### Short task A:
Write out the page extract from "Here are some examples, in" to "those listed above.", both included.
### Short task B:
Take up the page extract again after its last words.

### Page extract:
China's Second-Tier Cities: Sichuan Rises

Mianyang; downtown mall.jpg

Recent media attention has focused on a slowdown in China. The actual state of play in China that should be watched, though, is rather different. While residents of first and second-tier cities such as Shanghai, Beijing and Shenzhen can still be seen holding Louis Vuitton bags and iPhones, a significantly larger, yet less individually affluent, market has begun to rise within the country. It is within this terrain of lower-tier cities that China’s breakneck growth is now being demonstrated. It’s still a bit too early for these residents to be showing off designer handbags and Apple gimmickry, yet a solid and highly-sustainable growth wave is happening across China’s fourth, fifth, and sixth-tier cities in the central and western regions.

Here are some examples, in terms of rough population equivalents:

While many readers are familiar with most of these American and European cities, hardly any know their Chinese counterparts. And all of the Chinese cities in the chart above are in just one province – Sichuan.

When one factors in Shanxi, Henan, Hubei, Hunan, Anhui, and Jiangxi in Central China, and Gansu, Guizhou, Ningxia, Qinghai, Shaanxi, Yunnan and Xinjiang in West China, the sheer vastness of China’s own emerging markets becomes apparent. There are some 500 cities across the region with populations similar to those listed above.

### Provided data:
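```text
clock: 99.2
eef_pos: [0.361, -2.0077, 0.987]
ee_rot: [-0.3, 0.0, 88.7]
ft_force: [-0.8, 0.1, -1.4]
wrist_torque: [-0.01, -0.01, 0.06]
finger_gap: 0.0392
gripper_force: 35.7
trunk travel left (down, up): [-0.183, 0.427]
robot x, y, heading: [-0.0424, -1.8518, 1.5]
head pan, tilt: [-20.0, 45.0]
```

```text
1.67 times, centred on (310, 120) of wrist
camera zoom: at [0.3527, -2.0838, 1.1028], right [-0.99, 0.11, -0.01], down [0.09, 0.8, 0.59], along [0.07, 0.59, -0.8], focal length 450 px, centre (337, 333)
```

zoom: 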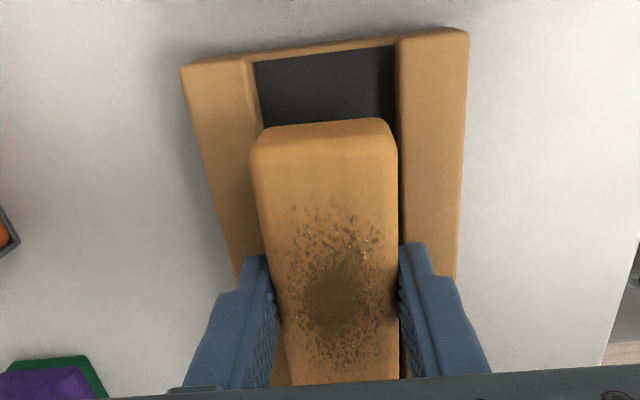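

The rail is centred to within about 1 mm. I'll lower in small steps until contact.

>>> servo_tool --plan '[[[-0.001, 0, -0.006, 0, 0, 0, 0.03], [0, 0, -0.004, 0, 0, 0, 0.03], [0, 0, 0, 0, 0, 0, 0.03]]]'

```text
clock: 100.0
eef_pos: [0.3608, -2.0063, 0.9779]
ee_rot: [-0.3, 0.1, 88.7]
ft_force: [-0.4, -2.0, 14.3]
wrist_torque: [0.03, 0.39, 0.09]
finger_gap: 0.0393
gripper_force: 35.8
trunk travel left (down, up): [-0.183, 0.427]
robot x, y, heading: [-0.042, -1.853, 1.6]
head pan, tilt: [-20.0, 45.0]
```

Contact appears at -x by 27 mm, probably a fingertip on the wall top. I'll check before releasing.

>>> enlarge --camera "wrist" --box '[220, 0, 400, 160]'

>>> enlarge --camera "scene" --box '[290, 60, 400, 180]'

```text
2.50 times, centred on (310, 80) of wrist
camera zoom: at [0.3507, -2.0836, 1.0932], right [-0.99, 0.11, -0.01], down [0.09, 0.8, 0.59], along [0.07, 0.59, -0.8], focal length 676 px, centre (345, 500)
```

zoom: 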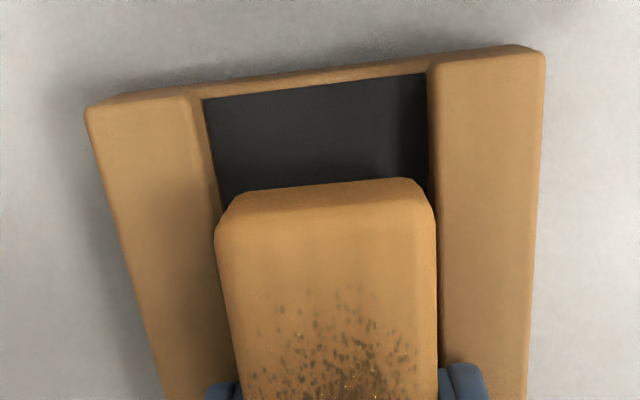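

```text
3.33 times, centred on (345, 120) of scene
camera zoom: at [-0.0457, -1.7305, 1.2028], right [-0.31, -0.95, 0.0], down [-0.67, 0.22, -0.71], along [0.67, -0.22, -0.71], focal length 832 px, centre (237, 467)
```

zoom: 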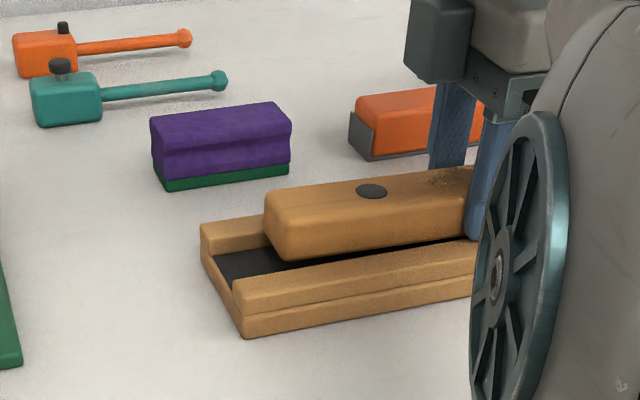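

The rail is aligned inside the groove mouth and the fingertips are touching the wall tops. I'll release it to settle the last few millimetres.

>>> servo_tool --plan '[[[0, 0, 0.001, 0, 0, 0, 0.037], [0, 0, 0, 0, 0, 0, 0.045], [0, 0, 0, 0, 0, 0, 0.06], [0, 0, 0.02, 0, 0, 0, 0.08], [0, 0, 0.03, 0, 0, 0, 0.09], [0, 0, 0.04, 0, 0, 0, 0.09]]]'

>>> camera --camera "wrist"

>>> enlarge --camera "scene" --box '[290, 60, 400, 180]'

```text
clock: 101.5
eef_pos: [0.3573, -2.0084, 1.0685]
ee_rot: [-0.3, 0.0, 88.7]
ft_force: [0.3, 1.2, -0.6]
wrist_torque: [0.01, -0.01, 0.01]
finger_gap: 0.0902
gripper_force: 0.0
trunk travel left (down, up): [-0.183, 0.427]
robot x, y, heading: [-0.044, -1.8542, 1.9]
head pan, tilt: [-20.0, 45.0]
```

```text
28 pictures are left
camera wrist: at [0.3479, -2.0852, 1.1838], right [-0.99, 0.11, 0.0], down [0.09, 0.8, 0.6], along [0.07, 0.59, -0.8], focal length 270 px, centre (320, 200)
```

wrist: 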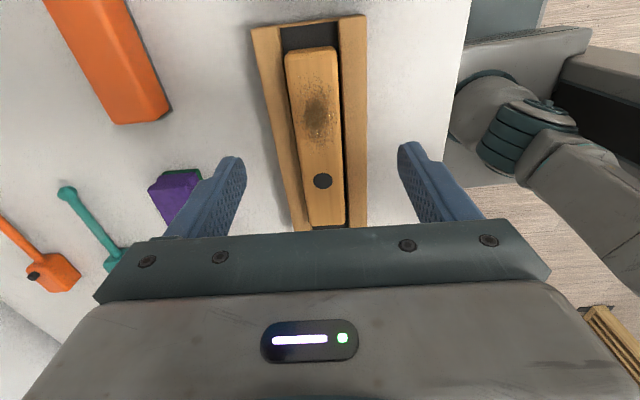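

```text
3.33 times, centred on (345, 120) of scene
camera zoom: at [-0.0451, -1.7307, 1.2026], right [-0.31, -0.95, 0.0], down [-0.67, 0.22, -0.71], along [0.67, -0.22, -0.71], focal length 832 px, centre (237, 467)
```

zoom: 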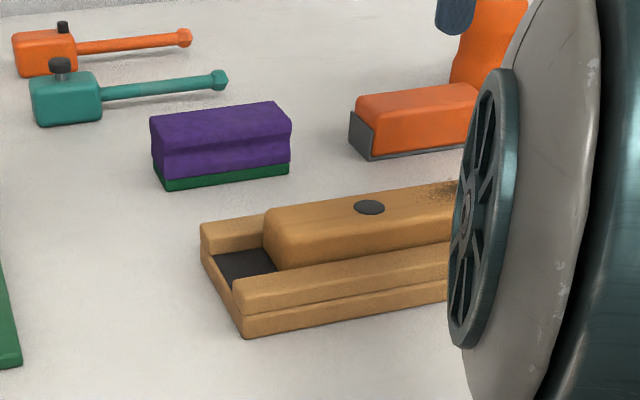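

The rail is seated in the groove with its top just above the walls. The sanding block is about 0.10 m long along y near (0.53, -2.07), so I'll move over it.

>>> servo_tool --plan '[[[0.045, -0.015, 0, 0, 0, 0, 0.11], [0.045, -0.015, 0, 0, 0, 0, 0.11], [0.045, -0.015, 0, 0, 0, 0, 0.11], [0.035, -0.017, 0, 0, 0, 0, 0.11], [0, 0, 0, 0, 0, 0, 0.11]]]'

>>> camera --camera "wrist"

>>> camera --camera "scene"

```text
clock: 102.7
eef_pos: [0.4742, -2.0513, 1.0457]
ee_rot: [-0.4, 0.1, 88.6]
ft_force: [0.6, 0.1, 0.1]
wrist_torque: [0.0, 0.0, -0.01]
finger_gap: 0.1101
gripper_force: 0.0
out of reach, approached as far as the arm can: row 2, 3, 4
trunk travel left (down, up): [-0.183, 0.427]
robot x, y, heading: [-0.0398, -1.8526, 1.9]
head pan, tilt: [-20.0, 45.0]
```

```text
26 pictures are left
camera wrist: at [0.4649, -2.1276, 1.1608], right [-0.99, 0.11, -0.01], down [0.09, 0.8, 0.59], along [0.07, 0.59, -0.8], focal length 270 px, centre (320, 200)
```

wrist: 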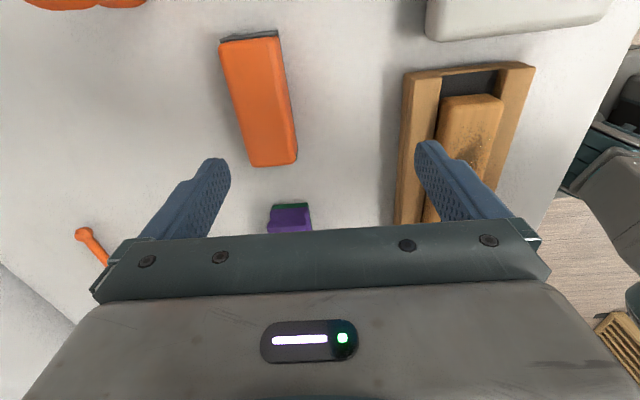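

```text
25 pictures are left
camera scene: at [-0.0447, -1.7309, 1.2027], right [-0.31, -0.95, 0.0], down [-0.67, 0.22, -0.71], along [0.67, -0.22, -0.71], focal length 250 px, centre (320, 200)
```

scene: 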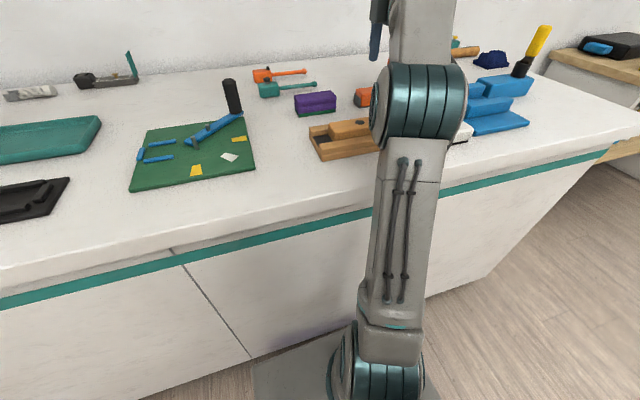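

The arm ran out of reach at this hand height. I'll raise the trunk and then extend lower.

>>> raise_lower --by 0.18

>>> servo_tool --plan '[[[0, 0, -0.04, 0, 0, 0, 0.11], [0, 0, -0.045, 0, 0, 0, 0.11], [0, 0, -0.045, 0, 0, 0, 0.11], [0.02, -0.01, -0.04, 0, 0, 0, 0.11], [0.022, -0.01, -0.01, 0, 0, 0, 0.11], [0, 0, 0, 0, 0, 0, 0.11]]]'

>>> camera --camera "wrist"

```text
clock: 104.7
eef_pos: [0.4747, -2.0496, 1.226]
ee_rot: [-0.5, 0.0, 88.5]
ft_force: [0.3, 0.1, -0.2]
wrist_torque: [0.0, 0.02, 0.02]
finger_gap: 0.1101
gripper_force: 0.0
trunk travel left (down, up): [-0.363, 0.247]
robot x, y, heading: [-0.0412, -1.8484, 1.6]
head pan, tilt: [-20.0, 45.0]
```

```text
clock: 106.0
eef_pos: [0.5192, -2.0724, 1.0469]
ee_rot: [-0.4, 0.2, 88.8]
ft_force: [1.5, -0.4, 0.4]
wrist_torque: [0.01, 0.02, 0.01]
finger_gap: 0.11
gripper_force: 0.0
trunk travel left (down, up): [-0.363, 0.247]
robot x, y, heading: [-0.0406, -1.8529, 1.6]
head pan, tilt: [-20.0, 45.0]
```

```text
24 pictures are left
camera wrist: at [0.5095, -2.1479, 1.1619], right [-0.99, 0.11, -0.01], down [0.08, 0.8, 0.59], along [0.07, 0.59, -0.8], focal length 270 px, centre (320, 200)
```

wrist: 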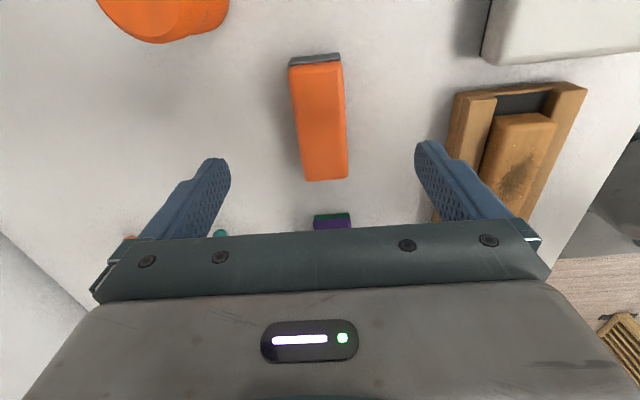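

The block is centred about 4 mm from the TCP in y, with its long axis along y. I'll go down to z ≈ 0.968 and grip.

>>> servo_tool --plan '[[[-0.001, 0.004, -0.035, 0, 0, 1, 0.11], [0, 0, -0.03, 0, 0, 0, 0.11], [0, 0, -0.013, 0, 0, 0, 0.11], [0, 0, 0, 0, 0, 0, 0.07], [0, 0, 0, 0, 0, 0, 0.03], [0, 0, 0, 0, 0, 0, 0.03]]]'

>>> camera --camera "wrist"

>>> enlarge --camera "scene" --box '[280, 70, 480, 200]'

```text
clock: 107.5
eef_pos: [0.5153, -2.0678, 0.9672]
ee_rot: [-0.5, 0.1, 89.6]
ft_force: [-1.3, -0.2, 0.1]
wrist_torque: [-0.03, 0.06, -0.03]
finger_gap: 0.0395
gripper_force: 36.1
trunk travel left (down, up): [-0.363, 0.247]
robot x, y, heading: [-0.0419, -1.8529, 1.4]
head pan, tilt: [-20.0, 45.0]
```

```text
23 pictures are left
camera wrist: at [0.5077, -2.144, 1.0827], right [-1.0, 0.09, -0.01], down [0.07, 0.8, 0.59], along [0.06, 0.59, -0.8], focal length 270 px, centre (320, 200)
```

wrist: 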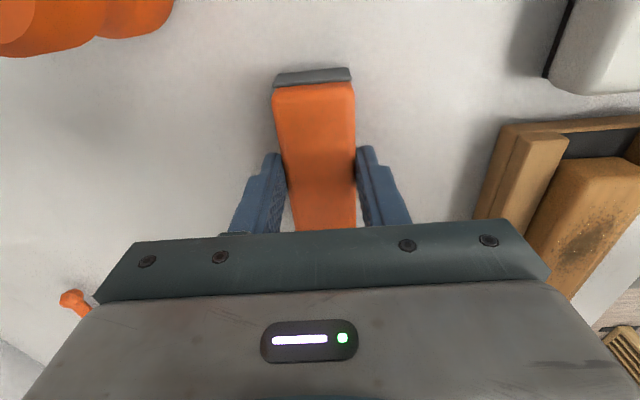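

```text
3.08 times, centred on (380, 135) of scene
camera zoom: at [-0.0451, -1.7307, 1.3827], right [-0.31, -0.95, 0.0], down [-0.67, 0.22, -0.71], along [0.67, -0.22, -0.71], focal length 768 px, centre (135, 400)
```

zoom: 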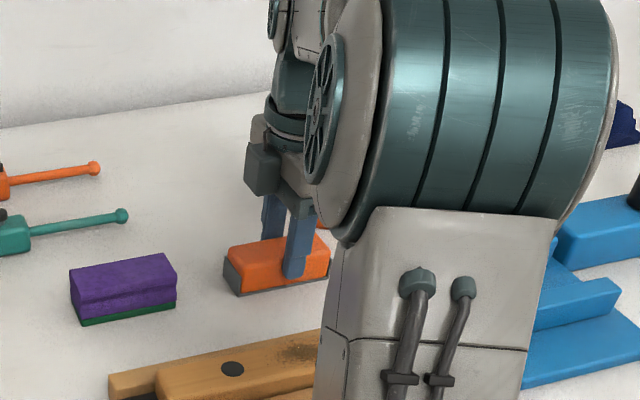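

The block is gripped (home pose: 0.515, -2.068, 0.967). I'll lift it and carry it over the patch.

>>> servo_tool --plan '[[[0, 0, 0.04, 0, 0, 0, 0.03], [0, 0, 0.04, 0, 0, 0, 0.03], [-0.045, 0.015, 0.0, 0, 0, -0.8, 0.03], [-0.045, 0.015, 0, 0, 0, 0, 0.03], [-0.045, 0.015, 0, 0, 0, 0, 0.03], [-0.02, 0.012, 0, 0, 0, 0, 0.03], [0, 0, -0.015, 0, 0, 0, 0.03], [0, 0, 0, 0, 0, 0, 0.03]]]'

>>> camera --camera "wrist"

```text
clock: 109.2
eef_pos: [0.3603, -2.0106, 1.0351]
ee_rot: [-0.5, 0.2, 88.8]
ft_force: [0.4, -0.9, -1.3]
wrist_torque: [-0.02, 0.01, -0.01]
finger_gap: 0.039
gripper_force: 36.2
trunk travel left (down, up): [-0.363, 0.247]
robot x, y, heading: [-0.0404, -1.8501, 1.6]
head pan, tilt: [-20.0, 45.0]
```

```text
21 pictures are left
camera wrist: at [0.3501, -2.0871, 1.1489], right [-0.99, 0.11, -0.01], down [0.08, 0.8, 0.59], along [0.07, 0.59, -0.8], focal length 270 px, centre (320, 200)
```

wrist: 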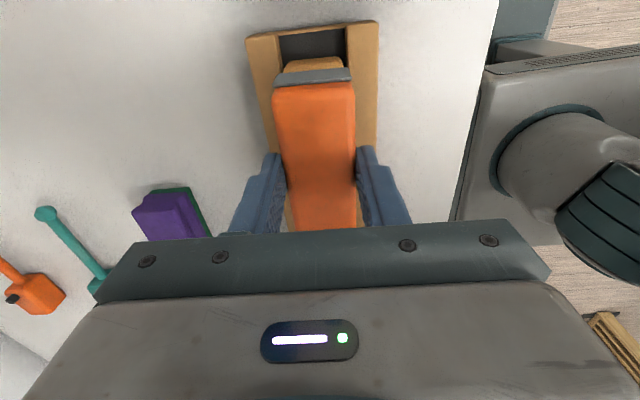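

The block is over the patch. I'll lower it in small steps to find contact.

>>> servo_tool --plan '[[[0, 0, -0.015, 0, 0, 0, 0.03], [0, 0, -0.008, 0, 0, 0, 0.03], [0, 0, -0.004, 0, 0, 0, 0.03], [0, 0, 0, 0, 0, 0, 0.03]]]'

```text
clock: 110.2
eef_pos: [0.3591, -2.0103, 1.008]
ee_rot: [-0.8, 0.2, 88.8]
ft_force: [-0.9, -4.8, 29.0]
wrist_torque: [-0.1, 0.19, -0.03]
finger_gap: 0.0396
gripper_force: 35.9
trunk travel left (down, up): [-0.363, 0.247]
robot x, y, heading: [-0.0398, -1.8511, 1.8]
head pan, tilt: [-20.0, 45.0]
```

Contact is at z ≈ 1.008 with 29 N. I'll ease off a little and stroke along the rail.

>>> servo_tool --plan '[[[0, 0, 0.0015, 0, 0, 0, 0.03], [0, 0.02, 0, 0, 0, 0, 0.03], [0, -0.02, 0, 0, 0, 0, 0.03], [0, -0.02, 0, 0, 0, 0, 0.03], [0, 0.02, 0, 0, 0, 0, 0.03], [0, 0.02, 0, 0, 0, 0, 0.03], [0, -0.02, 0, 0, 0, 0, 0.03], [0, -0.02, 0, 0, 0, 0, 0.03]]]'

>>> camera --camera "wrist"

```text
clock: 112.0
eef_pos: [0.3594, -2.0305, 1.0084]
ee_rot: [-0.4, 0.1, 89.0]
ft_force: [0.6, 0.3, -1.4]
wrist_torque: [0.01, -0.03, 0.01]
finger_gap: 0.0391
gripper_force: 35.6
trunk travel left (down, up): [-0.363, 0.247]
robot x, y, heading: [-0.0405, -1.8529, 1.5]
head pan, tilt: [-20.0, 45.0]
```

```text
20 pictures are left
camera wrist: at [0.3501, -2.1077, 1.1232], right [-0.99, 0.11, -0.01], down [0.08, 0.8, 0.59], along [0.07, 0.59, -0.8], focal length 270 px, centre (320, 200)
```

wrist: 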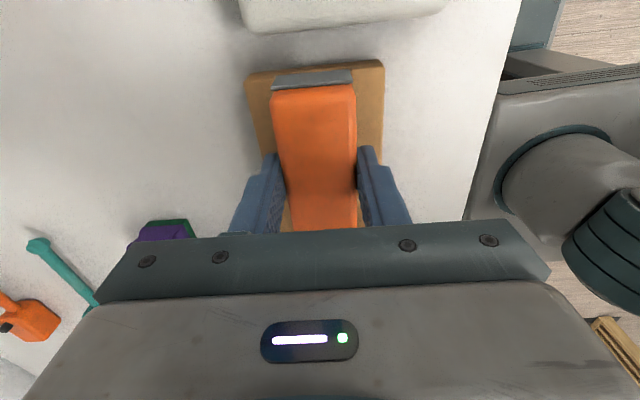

### Task result A:
Here are some examples, in terms of rough population equivalents:

While many readers are familiar with most of these American and European cities, hardly any know their Chinese counterparts. And all of the Chinese cities in the chart above are in just one province – Sichuan.

When one factors in Shanxi, Henan, Hubei, Hunan, Anhui, and Jiangxi in Central China, and Gansu, Guizhou, Ningxia, Qinghai, Shaanxi, Yunnan and Xinjiang in West China, the sheer vastness of China’s own emerging markets becomes apparent. There are some 500 cities across the region with populations similar to those listed above.

### Task result B:
What’s happening in these lower-tier Chinese cities? The local populations are now becoming more affluent. Crucially, this is a phenomenon driven by state policy, as Beijing wishes to reduce the national East-West income gap and raise the standards of wealth across the country. It has been doing this by embarking on an aggressive policy of increasing minimum wages on a national basis, and especially so in the hinterlands. That is having the effect of increasing disposable income levels, and these consumers are now upgrading purchases from previously purely Chinese brands towards increasing levels of Western products.

This includes the use of fast-food chains such as McDonald’s, KFC and Starbucks; massive multi-brand retailers such as Wal-Mart, Carrefour, and others that are also making inroads into these further-flung destinations. The Louis Vuitton bag may still be the preserve of China’s super wealthy in Shanghai, but in cities such as Mianyang, youths are trading up their cheap Chinese sneakers for Nikes, and looking to acquire Levis instead of the local jeans. With these consumer patterns being duplicated across the rest of China’s inland provinces, the result is little less than a revolutionary 'upgradation' of inland consumer power.

The other markets in China worth keeping an eye on are those located along China’s borders. I wrote about Urumqi as a springboard for Central Asia recently. Developments elsewhere in Asia dictate that other border areas will also begin to experience significant growth, not least because of the Association of Southeast Asian Nations’ (ASEAN’s) full free trade agreement that is set to abolish tariffs between member nations by 2015.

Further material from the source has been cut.